Page extract:
LE RIVAGE DES SYRTES / EXTRAIT !...
Avant de vous livrer d'autres passages de ce Livre, du roman à part de Julien GRACQ, voici un extrait qui nous initie à la lecture de cet ouvrage, à sa poésie, à quelque imaginaire hors du commun et du temps ... Et si la Méditerranée se fût un jour nommée, Mer des SYRTES, petite et grande, entre le Golfe de Gabés et Leptis Magna, la Tripolitaine, la Syrte Majeure.
Allez, rêvons encore un peu, tant qu'il en est encore temps. Il est des livres fondamentaux qu'on se doit de livre, attentivement, afin d'en restituer quelques passages. Comme s'il nous appartenait d'entretenir la trace et l'empreinte lumineuse du sentier initiatique
!

Provided material:
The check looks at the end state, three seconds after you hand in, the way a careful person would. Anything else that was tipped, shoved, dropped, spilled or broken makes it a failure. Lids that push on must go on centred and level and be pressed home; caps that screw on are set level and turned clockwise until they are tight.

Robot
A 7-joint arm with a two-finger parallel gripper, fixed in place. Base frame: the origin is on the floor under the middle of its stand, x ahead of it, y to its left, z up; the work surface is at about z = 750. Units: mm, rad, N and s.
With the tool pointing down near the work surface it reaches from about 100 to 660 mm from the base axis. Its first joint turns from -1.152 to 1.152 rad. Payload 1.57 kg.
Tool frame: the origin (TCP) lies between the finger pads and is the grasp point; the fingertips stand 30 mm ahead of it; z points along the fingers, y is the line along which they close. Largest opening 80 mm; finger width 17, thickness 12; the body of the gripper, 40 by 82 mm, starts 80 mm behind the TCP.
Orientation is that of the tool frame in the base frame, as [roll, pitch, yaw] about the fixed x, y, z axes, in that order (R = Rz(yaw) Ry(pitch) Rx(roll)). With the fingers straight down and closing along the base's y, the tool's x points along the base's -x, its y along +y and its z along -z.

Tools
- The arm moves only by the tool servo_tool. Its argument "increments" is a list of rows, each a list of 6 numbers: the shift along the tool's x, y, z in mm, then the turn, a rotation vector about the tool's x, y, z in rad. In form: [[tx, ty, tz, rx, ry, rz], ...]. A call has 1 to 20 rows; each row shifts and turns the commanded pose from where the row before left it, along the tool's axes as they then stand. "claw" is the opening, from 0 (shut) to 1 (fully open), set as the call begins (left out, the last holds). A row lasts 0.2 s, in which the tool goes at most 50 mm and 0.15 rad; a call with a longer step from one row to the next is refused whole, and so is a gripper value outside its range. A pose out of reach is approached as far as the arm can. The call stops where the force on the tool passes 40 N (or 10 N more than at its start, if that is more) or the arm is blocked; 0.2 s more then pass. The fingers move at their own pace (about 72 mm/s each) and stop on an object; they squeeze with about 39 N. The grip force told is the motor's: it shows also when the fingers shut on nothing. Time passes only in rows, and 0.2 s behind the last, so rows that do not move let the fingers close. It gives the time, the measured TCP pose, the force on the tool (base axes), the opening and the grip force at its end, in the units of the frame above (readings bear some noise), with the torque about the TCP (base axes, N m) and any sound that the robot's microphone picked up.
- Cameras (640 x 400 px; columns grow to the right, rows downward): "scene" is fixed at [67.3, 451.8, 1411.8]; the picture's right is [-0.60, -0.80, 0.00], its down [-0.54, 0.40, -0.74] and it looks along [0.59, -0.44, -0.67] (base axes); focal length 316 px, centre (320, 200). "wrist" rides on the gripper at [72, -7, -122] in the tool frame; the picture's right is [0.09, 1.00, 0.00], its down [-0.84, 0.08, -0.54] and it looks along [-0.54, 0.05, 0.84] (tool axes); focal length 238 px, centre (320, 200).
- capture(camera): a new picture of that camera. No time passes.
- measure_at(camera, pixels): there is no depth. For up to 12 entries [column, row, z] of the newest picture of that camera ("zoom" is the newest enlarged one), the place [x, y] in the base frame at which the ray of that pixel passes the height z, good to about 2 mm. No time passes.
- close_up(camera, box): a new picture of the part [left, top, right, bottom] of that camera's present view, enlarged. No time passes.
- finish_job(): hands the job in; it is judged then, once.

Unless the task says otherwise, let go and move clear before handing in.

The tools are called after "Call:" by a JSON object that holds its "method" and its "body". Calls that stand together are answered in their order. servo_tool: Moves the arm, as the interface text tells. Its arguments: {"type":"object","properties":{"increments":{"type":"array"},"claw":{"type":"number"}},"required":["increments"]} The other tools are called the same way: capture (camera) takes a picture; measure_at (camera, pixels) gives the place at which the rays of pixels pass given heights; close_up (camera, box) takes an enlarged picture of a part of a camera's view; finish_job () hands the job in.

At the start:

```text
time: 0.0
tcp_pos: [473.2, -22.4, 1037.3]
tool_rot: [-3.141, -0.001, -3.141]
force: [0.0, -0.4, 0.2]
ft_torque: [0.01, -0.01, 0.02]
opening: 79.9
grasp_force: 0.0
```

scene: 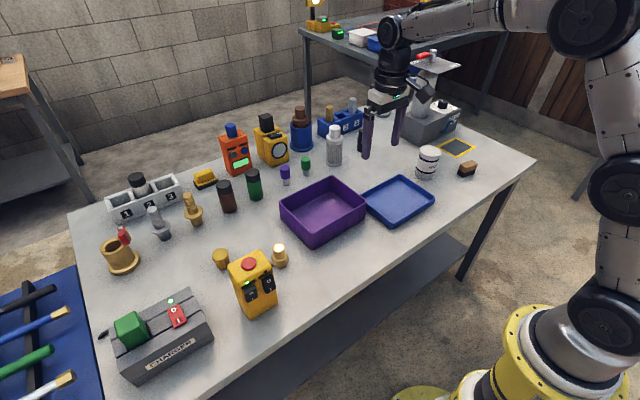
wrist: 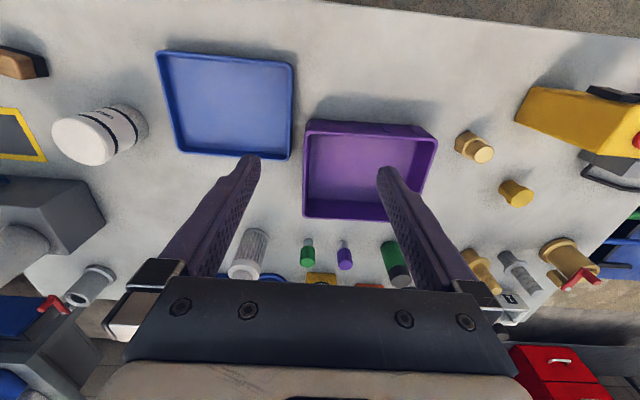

What you have to do: Take the page extract and repeat only what runs from "Avant de vous" through "la Syrte Majeure.".

The output:
Avant de vous livrer d'autres passages de ce Livre, du roman à part de Julien GRACQ, voici un extrait qui nous initie à la lecture de cet ouvrage, à sa poésie, à quelque imaginaire hors du commun et du temps ... Et si la Méditerranée se fût un jour nommée, Mer des SYRTES, petite et grande, entre le Golfe de Gabés et Leptis Magna, la Tripolitaine, la Syrte Majeure.